And welcome to FamilyLife Today. Thanks for joining us. So, how was it at your house? Did you guys exhibit amazing patience with your boys?
Dave: I did, Bob; I did.
Bob: Did you? [Laughter]
David: But my wife—I was thinking about this, right when you [Ann] were getting ready to go. I thought—I came home one day, and I walk in the house. My boys run to me—they were little at the time: “Mom kicked a hole in the drywall, and it's covered up with wallpaper!” [Laughter] I go, “Where’s the hole?” “It’s covered up.” She had, not only kicked a hole in the wall—covered it with wallpaper so I wouldn’t see it.
Ann: This is where we're starting today? [Laughter] “Look at this!”
Bob: The issue we're talking about is the issue of anger and how we get provoked to anger by the children, [whom] we love and adore more that anything else; right? [Laughter]
Ann: I never knew this was in me. If you had asked me, before I got married and had children, “Are you an angry person?” I would have said, “Not at all; I don't even know what you're talking about.”
Bob: I remember hearing Nancy DeMoss Wolgemuth, one time, say—a mom had come up to her and said, “I was never angry until I had teenagers.” [Laughter] And Nancy said, “You were always angry; it just took teenagers to bring it out of you.”

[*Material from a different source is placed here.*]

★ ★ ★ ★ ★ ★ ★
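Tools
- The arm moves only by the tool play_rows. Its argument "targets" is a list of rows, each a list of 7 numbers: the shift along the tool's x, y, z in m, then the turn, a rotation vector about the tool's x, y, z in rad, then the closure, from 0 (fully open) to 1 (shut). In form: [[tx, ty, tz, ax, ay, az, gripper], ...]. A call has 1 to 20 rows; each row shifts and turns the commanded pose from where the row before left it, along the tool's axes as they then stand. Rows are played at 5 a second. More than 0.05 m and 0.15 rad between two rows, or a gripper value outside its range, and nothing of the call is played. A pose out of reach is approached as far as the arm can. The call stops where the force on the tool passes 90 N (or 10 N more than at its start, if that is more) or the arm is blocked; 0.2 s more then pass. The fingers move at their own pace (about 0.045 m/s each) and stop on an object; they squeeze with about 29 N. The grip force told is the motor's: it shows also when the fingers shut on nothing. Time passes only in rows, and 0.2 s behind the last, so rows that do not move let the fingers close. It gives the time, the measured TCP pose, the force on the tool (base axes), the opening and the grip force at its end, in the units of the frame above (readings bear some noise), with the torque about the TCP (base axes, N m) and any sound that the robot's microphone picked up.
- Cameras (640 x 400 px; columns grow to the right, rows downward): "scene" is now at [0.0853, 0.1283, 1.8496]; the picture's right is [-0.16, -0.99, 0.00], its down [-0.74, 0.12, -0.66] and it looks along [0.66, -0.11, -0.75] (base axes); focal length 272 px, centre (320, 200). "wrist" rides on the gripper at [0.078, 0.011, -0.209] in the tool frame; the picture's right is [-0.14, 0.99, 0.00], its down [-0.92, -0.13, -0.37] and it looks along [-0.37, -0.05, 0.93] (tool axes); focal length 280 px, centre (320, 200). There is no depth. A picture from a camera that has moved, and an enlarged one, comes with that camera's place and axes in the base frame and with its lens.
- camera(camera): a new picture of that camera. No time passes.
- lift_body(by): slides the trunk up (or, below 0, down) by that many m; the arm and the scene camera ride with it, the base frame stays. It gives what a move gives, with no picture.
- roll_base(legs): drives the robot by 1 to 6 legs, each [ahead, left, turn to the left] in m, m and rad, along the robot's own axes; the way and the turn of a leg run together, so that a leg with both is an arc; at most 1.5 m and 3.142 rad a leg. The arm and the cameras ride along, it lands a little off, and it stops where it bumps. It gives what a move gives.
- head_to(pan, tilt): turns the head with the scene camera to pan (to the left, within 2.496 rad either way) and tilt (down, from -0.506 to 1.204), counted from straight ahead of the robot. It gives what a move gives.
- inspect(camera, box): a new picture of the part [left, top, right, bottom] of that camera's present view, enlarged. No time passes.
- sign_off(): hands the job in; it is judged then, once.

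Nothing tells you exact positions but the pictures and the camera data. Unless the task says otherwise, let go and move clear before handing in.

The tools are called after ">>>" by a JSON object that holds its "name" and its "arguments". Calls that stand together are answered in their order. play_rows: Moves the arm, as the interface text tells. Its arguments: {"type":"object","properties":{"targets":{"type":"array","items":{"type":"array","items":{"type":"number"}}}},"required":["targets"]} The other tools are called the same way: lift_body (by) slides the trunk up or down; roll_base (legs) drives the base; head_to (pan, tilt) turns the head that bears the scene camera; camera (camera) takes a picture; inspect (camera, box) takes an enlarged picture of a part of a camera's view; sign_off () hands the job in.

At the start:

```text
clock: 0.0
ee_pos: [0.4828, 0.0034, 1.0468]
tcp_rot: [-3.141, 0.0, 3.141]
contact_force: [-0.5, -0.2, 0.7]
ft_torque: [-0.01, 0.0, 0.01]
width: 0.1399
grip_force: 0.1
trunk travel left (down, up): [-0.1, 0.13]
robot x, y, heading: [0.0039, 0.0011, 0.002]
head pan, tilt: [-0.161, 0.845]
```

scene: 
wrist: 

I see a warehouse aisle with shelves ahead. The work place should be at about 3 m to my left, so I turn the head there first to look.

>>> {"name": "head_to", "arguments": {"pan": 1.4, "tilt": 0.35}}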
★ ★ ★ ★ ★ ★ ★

Bob: That's a good observation, I think, for all of us to recognize—the seeds are in us. The question is: “What brings it out?”
Dave: “What triggers it?”
Bob: “What causes these seeds to sprout?” and “What do we do when we start to feel that rising up in us?”
We have Amber Lia and Wendy Speake joining us today to help us with this. Ladies, welcome.
Amber: Thank you so much.
Wendy: Thank you so much. It looks like we're in good company.
Amber: Yes; you are our people—you struggle with anger. [Laughter]
Dave: Thank God you're here!
Ann: Oh, my goodness.
Bob: Ann was talking about kicking in the drywall, and Wendy was over here—
Wendy: —raising the roof; yes, sister! [Laughter]
Bob: —going, “I testify to that, right along with you.”
Ann: I'm not one to fake it, so I'm really happy that you're here. I don't think you are, either.
Wendy: No; we're not. You just spoke my heart. I never raised my voice; I had never been yelled at, but I totally get what you mean about looking in that mirror; and you see the eyes bulging, and the nostrils flaring, and the spittle flying. It's like, “What is that?!”
Ann: And you blame your children—like, “Look what you've done to me.” You're exactly right, Bob, those things were already in there; it was just exposed.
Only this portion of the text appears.